» Source document:
━━━━━━
Claire
ἰοίην
Ho letto le trascrizioni dei colloqui fatti in carcere tra Turetta e suo padre.
Cose private quindi, su un incontro privato tra un detenuto e un suo famigliare: mi sono chiesta se fosse giusto che la stampa le riportasse, che noi le leggessimo, e sì. Dopo qualche giorno, ho maturato un pensiero.
━━━━━━
» Material provided:

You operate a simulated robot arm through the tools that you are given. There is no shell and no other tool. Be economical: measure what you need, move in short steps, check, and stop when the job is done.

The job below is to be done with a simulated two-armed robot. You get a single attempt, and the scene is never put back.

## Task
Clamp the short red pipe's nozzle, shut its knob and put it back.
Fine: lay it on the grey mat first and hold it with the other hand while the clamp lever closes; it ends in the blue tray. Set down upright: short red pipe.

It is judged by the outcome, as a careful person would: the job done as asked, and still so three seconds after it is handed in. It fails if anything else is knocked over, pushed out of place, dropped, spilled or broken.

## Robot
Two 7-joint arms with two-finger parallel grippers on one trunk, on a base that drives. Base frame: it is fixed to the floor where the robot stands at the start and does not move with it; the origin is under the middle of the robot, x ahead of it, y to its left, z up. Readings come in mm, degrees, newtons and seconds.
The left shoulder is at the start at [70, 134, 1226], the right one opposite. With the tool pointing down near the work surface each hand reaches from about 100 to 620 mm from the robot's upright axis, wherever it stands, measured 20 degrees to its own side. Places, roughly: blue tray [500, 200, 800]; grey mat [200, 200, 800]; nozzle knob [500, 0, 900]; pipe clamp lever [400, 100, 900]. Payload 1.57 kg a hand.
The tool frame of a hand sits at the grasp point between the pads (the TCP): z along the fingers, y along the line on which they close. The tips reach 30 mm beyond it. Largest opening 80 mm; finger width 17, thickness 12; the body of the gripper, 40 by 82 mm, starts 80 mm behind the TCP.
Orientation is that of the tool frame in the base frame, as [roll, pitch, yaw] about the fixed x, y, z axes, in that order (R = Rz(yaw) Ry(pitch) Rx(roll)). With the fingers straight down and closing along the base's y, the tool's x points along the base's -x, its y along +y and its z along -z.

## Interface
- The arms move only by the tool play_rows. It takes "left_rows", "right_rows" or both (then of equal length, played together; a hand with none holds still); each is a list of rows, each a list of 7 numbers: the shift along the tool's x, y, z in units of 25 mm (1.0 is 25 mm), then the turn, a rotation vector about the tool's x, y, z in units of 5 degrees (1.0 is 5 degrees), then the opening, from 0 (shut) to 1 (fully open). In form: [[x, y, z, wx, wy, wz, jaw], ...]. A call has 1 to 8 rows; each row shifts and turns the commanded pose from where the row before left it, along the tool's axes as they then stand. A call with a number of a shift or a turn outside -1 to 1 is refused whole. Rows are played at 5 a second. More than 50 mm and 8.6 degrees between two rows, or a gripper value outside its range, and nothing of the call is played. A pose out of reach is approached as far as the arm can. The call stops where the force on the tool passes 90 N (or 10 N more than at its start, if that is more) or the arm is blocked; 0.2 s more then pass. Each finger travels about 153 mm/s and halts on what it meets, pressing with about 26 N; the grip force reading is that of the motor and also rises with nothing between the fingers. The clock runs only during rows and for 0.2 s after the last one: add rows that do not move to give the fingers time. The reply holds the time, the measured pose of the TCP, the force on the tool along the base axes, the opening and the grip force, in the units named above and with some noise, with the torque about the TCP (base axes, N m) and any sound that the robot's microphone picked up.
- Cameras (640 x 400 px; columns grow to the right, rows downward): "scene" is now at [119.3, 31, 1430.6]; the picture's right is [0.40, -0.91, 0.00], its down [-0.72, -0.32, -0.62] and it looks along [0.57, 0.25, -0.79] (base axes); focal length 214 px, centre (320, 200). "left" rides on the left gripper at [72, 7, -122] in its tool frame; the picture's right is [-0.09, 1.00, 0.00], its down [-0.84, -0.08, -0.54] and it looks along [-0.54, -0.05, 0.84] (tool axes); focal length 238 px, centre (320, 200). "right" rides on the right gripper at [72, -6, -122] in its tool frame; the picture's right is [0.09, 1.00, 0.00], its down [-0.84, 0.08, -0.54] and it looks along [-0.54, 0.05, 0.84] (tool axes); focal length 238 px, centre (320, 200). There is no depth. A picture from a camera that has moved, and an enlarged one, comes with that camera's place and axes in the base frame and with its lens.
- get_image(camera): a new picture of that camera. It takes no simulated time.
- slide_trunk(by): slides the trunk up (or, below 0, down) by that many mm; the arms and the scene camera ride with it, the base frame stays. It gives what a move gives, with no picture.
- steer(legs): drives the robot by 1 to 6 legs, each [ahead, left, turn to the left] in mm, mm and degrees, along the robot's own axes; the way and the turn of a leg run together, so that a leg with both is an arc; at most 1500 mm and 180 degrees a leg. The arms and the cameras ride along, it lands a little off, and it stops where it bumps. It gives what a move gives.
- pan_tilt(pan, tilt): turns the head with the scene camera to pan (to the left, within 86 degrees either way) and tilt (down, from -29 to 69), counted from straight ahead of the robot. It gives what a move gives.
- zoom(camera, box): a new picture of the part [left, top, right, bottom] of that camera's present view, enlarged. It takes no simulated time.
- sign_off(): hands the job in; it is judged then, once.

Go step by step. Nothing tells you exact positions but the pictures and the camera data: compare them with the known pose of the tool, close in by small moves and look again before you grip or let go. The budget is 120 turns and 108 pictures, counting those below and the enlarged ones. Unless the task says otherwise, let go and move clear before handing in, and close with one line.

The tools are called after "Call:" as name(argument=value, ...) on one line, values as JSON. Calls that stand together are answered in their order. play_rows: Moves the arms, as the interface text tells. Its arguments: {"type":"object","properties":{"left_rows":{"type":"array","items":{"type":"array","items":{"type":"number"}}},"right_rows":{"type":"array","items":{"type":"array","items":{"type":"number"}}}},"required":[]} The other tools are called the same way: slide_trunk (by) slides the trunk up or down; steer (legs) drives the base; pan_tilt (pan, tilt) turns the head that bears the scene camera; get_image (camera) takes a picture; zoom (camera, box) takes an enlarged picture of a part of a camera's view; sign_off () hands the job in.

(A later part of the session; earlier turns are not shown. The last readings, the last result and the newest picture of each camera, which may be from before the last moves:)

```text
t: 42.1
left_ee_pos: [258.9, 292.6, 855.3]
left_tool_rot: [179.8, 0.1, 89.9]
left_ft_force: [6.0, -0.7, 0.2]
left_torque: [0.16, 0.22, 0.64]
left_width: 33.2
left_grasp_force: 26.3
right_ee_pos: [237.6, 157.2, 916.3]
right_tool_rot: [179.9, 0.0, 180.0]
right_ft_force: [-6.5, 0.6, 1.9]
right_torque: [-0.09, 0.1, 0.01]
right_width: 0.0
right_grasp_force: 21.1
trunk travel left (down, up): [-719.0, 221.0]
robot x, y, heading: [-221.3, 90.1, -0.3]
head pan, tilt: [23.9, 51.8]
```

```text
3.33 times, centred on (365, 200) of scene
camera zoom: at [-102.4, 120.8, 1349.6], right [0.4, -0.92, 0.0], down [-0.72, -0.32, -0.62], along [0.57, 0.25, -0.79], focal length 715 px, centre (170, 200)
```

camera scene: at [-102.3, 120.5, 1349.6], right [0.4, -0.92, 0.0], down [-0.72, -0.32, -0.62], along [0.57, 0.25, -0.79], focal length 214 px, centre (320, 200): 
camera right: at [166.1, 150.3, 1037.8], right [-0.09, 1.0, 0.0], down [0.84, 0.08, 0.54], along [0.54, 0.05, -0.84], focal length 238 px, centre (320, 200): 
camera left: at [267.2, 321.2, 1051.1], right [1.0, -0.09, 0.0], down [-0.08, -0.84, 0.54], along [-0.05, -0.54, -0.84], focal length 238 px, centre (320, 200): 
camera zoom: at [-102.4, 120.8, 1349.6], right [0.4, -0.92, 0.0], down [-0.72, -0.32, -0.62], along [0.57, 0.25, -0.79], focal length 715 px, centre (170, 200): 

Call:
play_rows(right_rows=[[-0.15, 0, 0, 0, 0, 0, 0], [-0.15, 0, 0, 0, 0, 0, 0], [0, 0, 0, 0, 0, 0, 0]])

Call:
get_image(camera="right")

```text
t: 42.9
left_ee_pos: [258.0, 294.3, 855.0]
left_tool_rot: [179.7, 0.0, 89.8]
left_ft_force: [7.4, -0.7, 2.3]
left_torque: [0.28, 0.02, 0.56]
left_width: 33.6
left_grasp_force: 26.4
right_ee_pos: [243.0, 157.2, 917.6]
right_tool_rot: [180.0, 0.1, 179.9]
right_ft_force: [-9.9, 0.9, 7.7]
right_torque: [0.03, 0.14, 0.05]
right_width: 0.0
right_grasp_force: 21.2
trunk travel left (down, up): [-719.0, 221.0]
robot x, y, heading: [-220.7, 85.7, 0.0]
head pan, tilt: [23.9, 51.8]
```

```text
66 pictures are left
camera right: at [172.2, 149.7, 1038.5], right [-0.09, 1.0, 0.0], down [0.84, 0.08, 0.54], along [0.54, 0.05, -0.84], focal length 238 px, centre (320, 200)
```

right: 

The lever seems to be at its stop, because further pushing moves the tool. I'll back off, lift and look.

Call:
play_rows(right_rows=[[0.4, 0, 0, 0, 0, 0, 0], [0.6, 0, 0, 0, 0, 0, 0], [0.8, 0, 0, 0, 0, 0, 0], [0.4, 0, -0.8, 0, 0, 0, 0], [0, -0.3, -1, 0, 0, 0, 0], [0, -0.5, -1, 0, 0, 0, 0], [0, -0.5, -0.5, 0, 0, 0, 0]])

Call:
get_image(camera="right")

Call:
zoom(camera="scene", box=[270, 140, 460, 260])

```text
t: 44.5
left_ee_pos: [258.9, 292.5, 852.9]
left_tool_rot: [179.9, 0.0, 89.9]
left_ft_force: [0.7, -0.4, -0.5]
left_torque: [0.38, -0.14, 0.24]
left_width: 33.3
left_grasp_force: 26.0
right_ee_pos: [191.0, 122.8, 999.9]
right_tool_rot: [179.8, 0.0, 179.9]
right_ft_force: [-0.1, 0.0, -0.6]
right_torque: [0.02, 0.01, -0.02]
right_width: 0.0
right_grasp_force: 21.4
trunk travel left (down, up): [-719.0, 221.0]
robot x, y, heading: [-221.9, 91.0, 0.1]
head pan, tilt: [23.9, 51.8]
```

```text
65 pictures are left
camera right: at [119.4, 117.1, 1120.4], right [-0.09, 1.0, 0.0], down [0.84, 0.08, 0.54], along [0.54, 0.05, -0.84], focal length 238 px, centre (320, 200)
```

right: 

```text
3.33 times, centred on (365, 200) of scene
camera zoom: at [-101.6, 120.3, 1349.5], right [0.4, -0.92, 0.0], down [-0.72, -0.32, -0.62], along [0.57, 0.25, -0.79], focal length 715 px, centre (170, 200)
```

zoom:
━━━━━━
» Instruction: Pull out the sentences of the source document that run from "Cose private quindi, su" through "maturato un pensiero." and give them unchanged.

» The result:
Cose private quindi, su un incontro privato tra un detenuto e un suo famigliare: mi sono chiesta se fosse giusto che la stampa le riportasse, che noi le leggessimo, e sì. Dopo qualche giorno, ho maturato un pensiero.